Unfortunately while taxpayers got their $1,200 Checks they were robbed blind of over $4T to the FED which went directly to stabilize the publicly traded companies. If it weren’t for that, we would have already seen bankruptcies on a massive scale from publicly traded companies...instead the markets are back where the were pre-covid. But at some point they will have to admit there can’t be a recovery when there are no consumers left.

2 comments

I'm frankly flabbergasted by what's going on with the markets. If anyone thought stocks were still somehow a projection of reality and an indicator of expectations on the future of a company's performance, well, that's clearly not the case anymore. I am really scared that a real devastating collapse is still looming, but I frankly have no clue of when that could happen and what could actually trigger it.
It is baffling, and I've been expecting a crash for a decade... which is the problem. The market can remain irrational longer than you can remain solvent.

Right now it's kind of persistently slightly irrational. A quick-and-dirty measure of its sanity is the P/E ratio: how much money are the publicly listed companies actually making? Right now, the number is around 22[1], meaning a dollar invested in the market takes 22 years to pay itself back purely in terms of corporate profits.

That's a return of about 3%. Numbers over 20 are generally considered a sign that the market is overheated.

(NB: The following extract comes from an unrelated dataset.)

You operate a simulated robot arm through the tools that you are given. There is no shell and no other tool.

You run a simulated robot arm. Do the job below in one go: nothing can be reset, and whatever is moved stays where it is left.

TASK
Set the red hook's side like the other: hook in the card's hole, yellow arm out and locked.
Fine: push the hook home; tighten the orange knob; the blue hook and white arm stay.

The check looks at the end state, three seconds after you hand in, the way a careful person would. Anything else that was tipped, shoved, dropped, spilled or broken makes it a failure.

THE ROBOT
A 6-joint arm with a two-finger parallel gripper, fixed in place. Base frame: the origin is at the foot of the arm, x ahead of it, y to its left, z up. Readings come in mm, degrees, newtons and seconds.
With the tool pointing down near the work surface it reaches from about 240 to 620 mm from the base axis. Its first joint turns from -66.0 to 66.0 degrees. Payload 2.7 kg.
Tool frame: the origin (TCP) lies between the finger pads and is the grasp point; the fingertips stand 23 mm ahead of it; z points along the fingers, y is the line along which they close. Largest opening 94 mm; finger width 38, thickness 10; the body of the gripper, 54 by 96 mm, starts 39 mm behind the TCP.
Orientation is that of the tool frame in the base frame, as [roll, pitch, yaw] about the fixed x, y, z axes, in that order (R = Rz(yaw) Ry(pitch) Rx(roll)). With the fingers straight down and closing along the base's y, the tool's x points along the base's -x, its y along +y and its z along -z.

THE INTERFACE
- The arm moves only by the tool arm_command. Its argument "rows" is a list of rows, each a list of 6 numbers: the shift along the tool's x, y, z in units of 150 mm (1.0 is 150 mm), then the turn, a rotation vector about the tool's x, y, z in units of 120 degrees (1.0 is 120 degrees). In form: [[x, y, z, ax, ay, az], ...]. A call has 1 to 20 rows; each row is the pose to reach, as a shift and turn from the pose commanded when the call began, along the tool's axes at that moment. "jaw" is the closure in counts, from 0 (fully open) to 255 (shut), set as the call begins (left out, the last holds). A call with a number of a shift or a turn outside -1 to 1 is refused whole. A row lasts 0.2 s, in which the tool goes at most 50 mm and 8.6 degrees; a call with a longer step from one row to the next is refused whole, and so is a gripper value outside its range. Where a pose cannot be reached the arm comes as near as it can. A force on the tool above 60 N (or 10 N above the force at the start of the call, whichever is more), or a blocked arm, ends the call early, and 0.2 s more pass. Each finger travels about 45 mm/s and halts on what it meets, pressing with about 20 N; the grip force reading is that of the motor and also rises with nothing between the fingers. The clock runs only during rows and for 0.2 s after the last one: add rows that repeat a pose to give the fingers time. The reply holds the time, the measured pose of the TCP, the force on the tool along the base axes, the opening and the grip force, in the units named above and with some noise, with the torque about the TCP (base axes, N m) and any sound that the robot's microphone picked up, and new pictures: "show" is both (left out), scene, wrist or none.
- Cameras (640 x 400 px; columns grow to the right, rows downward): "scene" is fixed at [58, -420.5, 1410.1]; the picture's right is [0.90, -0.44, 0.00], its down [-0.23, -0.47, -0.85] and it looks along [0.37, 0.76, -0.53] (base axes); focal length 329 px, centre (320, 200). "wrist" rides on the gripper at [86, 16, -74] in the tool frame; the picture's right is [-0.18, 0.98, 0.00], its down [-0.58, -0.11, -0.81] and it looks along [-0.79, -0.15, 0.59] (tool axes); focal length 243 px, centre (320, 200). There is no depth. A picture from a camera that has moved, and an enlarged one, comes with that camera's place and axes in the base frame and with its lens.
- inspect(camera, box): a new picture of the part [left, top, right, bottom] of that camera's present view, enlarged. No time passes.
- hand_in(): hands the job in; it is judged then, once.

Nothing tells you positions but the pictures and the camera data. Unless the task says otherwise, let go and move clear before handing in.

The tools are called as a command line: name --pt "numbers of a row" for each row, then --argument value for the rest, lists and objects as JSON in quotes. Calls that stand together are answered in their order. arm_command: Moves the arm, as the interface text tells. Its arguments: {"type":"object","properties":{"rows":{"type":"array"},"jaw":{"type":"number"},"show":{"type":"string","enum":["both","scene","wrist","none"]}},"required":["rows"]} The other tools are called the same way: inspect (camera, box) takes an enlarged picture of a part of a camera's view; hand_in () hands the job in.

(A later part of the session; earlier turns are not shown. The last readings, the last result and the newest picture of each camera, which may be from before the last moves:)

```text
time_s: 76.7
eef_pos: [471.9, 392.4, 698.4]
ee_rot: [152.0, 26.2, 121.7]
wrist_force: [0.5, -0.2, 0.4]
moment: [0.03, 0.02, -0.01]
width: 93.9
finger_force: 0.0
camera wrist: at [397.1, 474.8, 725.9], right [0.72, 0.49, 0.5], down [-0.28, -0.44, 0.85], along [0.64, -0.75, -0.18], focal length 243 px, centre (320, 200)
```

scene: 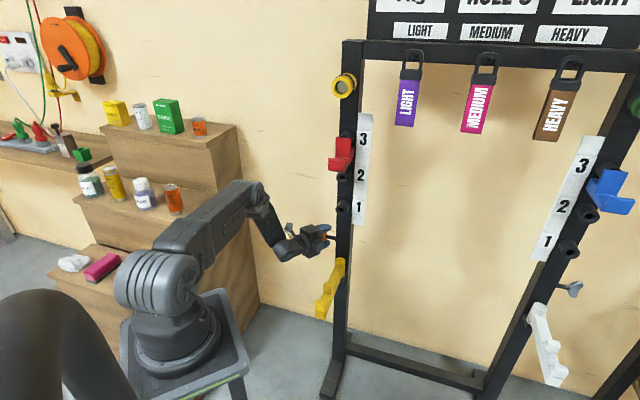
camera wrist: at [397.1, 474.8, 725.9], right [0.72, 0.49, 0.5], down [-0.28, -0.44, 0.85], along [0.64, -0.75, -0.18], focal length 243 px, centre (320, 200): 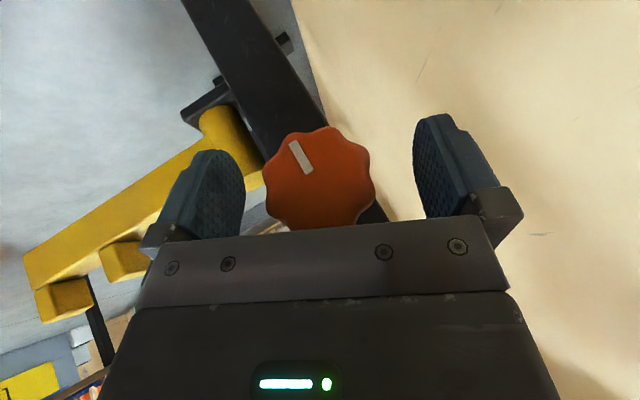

They peaked at around 45 and 65 right before the 90s and 2000s crashes. So there is revenue there, and not entirely out of line with stock prices, but not entirely line with them either.

None of that takes coronavirus into account; that's current price with last quarter's earnings. But if you assume that coronavirus is only temporary (it may not be, but let's be optimistic for a second) it means that long term the numbers are calling for a crash... eventually. One of these days. Longer than you can remain solvent while shorting it.

Probably.

In other words, I've got no idea what's going on. The markets have been weirdly stable (in price-to-earnings terms) for the past decade, at a number that's too optimistic, before coronavirus. Surely the inevitable at-least-short-term loss of earnings should have corrected that, but it hasn't. So either people are thinking very long term, or they're just nuts.

[1] https://www.multpl.com/s-p-500-pe-ratio

I've started ignoring P/E because , among other reasons, it doesn't account for cash reserves. If you have two similar companies, but one is sitting on more cash, it should be worth more, but its P/E makes it look overpriced relative to the other.
People have been writing stuff about short-termism being the bane of the economy for a long time; maybe it's worth reconsidering the idea that prices reflect estimated total future profits and not the next quarter? Could short-termism be a myth?
> I am really scared that a real devastating collapse is still looming,

Eventually it will because businesses will never recover without consumers recovering. That said I don’t think it’s looming...again congress gave over $4T to the FED to stabilize the market. To put that runway in perspective consider how in 2008 we were on the brink of a total financial collapse, yet with only $1.6T used to stabilize the banks the financial collapse was turned into the longest bull market in history (over a decade) and record high markets. We are talking 2.5x that bailout this time around.

Fed has flooded the market with cash like never before. Buying up debt to the point that they're picking up junk bonds.

Once Q2 earnings hit next month you'll see a massive market correction.

I was listening to a great American poet recently, the lines "The buying power of the proletariat's gone down/ Money's getting shallow and weak" really stuck with me.

What can that much money in the markets really buy when there's no economy being served by it any more? Eventually the winners will find they've been playing the wrong game.